-- Data --
++++++++++

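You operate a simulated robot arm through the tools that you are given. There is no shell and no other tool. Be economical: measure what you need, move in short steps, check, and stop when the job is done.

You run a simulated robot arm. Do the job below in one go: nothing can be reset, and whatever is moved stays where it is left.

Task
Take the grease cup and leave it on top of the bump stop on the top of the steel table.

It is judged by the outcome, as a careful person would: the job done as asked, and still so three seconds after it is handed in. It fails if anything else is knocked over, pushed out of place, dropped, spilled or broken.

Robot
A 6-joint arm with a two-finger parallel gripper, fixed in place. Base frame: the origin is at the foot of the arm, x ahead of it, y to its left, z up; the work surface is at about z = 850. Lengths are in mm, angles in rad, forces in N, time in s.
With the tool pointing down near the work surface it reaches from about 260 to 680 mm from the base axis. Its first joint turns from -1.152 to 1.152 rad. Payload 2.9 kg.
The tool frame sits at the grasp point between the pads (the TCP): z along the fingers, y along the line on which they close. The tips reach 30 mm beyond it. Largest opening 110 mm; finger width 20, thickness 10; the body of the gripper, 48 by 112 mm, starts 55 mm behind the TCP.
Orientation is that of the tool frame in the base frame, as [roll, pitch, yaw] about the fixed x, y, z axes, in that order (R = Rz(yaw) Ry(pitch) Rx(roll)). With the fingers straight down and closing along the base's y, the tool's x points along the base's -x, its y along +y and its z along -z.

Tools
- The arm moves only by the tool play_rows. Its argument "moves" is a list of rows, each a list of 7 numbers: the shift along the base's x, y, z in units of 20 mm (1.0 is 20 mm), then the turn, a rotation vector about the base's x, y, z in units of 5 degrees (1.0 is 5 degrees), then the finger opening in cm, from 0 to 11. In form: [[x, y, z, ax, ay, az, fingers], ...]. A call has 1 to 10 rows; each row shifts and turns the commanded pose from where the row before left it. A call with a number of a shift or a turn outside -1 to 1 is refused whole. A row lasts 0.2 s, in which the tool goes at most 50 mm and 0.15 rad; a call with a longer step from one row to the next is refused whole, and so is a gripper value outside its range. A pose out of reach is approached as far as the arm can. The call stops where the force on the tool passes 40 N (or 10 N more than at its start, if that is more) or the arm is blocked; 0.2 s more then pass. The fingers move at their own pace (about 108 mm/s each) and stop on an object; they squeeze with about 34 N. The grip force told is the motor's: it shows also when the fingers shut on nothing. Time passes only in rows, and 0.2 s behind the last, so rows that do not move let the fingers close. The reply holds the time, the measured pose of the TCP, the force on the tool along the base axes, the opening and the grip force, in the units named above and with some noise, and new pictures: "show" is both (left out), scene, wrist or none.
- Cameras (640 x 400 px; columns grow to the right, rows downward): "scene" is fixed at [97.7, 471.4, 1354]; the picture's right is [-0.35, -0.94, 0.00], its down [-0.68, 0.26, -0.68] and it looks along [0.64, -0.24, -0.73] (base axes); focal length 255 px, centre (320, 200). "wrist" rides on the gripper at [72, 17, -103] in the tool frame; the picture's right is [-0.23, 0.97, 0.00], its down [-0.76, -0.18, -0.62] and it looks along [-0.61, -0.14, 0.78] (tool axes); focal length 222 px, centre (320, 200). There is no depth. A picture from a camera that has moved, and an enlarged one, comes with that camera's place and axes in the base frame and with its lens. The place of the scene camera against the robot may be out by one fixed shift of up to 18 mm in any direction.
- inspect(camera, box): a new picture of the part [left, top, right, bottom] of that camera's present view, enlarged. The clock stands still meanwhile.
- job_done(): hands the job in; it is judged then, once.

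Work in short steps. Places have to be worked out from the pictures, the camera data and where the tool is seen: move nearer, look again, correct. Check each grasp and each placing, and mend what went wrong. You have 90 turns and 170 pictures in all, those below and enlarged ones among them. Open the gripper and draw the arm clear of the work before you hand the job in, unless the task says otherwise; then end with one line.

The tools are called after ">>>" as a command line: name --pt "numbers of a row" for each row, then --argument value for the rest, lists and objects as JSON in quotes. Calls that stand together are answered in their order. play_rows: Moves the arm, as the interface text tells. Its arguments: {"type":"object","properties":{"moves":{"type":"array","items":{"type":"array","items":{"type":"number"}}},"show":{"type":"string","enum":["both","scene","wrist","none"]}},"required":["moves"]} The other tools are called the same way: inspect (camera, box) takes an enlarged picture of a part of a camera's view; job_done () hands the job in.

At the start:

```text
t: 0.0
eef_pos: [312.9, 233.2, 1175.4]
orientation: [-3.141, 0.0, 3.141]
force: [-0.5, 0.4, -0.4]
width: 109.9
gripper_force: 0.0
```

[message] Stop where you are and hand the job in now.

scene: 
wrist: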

++++++++++

-- Your task --
Exactly as written, please reproduce the lines from the first line of the data to the line containing "Take the grease", inclusive, and nothing else.

-- Reply to the exercise --
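You operate a simulated robot arm through the tools that you are given. There is no shell and no other tool. Be economical: measure what you need, move in short steps, check, and stop when the job is done.

You run a simulated robot arm. Do the job below in one go: nothing can be reset, and whatever is moved stays where it is left.

Task
Take the grease cup and leave it on top of the bump stop on the top of the steel table.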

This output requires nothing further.